Symbolism, Imagery, Allegory
As you might imagine, the idea of a border would be an important one for a writer who had been unceremoniously kicked over one. It's true for Kundera and for some of his other dissident or roaming characters.
Jan, in particular, thinks about what it means to cross the border, but only partially because he's about to move to the United States. He thinks about it because he's aging and he's had a lot of, uh, experiences: "When things are repeated, they lose a fraction of their meaning. Or more exactly, they lose, drop by drop, the vital strength that gives them their illusory meaning. For Jan, therefore, the border is the maximum acceptable doses of repetitions" (VII.11.3).
Well, that certainly explains Jan's weariness with his old pick-up lines and his old sexual habits. But Kundera says that this isn't a full explication of the border image. For one thing, it's not an exact point in a person's life—it's more of a moving target.
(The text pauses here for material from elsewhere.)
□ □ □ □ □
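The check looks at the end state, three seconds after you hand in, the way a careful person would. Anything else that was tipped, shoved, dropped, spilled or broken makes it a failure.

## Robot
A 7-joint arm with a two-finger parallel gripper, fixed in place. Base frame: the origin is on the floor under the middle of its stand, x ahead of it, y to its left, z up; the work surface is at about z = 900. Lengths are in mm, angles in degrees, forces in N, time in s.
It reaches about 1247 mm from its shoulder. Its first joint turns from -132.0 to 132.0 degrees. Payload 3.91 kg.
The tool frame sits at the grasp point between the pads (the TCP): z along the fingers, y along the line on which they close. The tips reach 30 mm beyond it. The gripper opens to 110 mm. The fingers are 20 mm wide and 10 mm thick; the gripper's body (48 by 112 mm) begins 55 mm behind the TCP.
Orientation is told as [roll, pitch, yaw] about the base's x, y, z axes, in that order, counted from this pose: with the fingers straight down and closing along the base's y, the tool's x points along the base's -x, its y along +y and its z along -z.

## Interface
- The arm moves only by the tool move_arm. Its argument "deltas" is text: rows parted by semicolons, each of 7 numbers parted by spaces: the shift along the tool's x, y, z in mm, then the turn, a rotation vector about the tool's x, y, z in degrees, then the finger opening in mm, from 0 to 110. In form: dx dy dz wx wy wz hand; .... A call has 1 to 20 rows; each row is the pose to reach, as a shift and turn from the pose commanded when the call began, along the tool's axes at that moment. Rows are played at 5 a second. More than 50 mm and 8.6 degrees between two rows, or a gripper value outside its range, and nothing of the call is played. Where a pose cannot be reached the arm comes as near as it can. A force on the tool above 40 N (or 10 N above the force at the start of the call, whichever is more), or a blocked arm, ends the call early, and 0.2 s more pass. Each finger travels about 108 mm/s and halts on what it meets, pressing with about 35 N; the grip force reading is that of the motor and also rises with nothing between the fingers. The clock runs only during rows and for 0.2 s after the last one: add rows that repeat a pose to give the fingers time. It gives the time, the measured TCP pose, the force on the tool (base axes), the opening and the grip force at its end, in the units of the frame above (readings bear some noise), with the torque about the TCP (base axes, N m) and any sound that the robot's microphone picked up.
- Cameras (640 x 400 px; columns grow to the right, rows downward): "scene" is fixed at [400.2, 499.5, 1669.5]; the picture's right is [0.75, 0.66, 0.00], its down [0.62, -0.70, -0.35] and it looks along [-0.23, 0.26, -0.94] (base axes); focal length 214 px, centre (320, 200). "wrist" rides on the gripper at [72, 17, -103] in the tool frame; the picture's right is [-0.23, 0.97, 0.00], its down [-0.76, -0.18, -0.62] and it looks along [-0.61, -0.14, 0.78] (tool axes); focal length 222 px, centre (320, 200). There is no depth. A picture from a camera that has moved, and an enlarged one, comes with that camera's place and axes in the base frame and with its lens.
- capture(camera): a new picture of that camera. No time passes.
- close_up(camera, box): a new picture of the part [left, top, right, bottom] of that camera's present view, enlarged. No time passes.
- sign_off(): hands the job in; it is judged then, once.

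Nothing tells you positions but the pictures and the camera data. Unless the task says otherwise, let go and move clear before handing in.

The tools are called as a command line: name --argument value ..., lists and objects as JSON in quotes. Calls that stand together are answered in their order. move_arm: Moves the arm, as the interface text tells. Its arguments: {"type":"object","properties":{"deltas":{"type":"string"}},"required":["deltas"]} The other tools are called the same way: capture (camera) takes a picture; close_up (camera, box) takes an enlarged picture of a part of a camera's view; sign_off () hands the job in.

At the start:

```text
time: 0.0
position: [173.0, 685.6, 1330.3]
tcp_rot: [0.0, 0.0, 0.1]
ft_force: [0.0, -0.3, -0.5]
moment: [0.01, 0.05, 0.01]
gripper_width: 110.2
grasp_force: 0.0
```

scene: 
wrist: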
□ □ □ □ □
And it's more serious: "It takes so little, so infinitely little, for someone to find himself on the other side of the border, where everything—love, convictions, faith, history—no longer has meaning" (VII.6.5).
The border is right there with us, all the time, just waiting for our little toe to cross it. But what exactly is this border? If you're thinking death, you wouldn't be wrong, though it's a little more than that. It's a place where nothing you value in your life has meaning any longer. Where existence becomes absurd. So death it may be, but don't make the mistake of thinking that you have to be dead to be on the other side of it.